(The exercise): For the listing below, give the count of lines containing "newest", and no other text.

--

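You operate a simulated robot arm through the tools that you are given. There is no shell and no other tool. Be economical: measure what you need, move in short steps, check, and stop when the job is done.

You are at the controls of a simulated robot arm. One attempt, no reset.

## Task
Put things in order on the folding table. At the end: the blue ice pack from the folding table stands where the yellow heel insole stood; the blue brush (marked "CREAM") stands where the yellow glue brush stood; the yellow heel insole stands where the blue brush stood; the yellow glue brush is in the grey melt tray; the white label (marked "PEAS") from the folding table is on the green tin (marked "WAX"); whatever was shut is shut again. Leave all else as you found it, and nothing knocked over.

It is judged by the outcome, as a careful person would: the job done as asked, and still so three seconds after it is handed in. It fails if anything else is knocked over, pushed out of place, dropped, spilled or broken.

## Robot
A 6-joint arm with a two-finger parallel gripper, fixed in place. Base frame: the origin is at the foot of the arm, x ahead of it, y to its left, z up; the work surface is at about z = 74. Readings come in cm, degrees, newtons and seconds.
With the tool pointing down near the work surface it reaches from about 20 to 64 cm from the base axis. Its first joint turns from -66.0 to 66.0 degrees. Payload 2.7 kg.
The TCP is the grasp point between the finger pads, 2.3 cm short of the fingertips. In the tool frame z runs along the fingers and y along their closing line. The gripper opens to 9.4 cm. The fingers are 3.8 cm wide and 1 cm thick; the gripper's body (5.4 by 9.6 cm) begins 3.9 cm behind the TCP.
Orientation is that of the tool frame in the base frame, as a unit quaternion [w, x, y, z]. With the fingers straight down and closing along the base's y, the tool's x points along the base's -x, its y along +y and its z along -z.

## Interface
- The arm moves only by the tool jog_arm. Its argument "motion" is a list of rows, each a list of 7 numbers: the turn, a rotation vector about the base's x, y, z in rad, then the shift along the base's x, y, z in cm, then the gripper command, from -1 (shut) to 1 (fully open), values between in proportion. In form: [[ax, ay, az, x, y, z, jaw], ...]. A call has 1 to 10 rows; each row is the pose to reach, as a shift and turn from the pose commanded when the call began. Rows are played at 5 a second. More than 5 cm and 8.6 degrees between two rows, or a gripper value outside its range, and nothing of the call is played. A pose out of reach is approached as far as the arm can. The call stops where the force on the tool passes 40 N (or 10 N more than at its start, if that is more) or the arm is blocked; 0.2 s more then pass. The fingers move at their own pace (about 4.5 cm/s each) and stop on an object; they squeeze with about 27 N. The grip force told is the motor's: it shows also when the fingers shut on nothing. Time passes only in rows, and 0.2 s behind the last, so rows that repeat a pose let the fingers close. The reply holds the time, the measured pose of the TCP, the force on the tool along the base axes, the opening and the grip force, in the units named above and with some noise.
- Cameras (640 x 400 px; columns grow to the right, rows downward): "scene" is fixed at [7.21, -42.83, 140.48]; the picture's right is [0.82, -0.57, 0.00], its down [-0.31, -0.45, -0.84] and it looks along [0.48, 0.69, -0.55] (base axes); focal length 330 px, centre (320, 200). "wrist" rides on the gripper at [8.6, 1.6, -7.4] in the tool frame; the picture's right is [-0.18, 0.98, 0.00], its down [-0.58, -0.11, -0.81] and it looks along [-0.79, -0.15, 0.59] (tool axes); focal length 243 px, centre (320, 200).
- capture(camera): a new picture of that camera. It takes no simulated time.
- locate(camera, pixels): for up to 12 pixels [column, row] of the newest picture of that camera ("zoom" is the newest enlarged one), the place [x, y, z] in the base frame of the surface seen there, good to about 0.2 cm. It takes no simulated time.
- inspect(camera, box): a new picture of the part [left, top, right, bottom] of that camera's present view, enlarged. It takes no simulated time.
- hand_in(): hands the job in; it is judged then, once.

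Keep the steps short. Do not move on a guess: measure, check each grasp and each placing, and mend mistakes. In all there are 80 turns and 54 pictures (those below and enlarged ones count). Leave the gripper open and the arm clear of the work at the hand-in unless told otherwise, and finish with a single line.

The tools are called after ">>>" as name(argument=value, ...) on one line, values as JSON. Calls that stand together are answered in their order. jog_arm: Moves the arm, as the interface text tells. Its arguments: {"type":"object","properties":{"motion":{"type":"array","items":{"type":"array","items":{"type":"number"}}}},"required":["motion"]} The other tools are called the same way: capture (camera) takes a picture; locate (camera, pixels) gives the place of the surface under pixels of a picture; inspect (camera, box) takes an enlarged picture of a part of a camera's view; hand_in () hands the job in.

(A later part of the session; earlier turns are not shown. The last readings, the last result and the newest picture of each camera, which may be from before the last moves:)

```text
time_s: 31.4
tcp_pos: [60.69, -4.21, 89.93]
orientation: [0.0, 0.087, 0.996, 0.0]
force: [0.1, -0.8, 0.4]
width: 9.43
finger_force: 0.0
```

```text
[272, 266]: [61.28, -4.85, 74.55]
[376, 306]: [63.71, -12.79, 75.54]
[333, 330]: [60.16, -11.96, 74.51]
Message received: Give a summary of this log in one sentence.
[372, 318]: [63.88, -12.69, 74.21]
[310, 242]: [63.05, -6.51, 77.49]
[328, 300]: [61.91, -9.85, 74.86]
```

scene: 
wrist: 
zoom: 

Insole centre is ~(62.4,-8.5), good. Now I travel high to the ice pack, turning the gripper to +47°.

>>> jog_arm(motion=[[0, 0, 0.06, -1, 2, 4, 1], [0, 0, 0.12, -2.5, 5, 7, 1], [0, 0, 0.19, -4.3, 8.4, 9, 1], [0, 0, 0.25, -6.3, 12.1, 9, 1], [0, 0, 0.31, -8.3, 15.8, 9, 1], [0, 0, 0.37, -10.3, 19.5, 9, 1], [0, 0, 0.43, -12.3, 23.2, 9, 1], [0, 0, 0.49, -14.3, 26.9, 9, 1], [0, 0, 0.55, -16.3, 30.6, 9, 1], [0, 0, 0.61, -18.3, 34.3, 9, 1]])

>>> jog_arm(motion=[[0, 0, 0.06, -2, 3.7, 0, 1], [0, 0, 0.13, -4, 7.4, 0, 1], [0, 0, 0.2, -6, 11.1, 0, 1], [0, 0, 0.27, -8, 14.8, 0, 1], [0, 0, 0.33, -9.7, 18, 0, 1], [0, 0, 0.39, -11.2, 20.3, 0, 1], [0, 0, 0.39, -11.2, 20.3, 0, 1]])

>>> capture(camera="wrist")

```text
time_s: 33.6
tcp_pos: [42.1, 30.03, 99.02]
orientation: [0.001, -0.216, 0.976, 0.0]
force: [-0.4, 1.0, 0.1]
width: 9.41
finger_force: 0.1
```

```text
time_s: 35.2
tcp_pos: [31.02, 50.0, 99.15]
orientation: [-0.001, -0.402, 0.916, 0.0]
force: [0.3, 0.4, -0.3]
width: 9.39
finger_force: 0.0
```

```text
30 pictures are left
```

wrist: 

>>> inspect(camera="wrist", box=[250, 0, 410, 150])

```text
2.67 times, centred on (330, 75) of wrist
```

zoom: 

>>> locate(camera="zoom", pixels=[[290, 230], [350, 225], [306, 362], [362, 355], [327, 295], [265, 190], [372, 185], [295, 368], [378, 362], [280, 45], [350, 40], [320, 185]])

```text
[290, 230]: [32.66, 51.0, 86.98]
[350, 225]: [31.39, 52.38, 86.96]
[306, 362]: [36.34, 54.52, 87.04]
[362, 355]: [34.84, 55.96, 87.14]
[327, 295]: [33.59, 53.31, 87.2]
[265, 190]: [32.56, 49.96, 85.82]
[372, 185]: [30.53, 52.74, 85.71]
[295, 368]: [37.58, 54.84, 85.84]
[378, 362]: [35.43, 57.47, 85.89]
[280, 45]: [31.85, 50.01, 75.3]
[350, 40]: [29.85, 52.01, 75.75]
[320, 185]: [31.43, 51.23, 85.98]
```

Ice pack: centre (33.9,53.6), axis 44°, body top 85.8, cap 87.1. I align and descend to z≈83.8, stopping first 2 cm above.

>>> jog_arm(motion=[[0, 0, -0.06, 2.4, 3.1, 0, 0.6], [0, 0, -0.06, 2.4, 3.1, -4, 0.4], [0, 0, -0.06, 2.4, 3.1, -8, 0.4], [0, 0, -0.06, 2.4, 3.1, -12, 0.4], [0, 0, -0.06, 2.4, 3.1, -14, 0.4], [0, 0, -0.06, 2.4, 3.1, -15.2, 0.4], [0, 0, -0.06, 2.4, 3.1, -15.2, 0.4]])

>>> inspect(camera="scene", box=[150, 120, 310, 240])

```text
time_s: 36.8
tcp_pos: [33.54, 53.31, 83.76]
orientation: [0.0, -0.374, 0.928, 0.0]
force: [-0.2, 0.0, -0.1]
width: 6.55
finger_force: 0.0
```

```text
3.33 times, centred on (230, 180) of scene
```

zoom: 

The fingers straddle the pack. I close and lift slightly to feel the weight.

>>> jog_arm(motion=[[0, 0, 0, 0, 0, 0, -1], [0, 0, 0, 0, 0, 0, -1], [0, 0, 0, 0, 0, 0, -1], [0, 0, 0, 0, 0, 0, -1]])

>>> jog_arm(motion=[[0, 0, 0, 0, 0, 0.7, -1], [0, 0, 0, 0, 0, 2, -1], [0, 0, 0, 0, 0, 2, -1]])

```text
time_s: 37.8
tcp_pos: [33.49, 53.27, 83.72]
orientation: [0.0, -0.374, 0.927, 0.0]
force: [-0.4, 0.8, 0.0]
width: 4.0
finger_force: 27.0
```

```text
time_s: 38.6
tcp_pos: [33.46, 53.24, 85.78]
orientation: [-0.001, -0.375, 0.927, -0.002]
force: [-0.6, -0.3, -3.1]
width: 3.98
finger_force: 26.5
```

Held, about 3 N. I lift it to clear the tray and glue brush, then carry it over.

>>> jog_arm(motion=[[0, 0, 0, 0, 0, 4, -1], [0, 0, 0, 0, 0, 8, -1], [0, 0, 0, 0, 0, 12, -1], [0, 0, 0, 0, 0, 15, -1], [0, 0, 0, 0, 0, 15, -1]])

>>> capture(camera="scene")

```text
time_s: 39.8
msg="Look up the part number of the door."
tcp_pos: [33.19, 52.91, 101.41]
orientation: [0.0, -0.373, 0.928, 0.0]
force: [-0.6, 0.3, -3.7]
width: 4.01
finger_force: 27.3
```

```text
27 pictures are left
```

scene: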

--

(Full output): 2